When jurors were shown video of the moment Rittenhouse shot Huber, prosecutors asked Grosskreutz what was going through his mind.
“That I was going to die,” Grosskreutz said.
Rittenhouse shot Grosskreutz in the arm, and Grosskreutz said he lost 90% of his bicep.
On cross-examination, defense attorney Corey Chirafisi sought to portray Grosskreutz as dishonest in his description of the moments right before he was shot, with Chirafisi asserting that Grosskreutz was chasing Rittenhouse with his gun out.
Grosskreutz said he was not chasing Rittenhouse.
Chirafisi also pointed to Grosskreutz’s lawsuit against the city of Kenosha, in which he alleges police enabled the violence by allowing an armed militia to have the run of the streets during the demonstration.

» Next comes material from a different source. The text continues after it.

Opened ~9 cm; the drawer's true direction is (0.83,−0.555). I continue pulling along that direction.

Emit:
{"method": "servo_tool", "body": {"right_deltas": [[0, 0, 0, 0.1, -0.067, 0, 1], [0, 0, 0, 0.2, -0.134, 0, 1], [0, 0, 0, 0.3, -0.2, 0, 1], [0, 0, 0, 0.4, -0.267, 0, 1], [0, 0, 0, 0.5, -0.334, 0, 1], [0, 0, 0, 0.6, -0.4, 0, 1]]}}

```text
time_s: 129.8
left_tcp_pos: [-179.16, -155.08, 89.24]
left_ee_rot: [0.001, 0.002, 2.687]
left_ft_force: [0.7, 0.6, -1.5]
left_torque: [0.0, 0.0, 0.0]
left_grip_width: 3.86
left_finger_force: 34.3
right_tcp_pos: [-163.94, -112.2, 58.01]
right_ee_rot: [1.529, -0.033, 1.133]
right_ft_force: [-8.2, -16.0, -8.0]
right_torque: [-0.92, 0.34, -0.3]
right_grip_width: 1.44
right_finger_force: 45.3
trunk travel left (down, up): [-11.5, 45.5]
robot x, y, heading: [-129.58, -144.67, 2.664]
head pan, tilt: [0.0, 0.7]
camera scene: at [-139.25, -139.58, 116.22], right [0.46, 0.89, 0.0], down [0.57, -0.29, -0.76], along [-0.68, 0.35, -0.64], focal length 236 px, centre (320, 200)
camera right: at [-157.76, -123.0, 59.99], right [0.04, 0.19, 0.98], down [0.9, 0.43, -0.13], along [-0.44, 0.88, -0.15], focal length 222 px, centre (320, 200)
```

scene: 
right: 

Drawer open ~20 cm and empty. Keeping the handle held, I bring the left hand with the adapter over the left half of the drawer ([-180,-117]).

“If Mr. Rittenhouse is convicted, your chance of getting 10 million bucks is better, right?” Chirafisi said.
Rittenhouse, now 18, is on trial on charges of killing Huber and Rosenbaum and wounding Grosskreutz during the turbulent protest in the summer of 2020.
The one-time police youth cadet from Antioch, Illinois, had gone to Kenosha with an AR-style semi-automatic rifle and a medical kit in what he said was an effort to safeguard property from the damaging demonstrations that broke out over the shooting of Jacob Blake, a Black man, by a white Kenosha police officer.
At the defense table, Rittenhouse kept his eyes on Grosskreutz as he testified, taking detailed notes when the witness spoke about the moment he was shot.
Rittenhouse has said he was acting in self-defense when he shot Grosskreutz, Huber, and Rosenbaum, but prosecutors have argued it was Rittenhouse who instigated the violence that night in August 2020.
The trial is in its fifth day of testimony, and is expected to last two to three weeks.
The defense plans to call a use of force expert to testify on Rittenhouse’s behalf.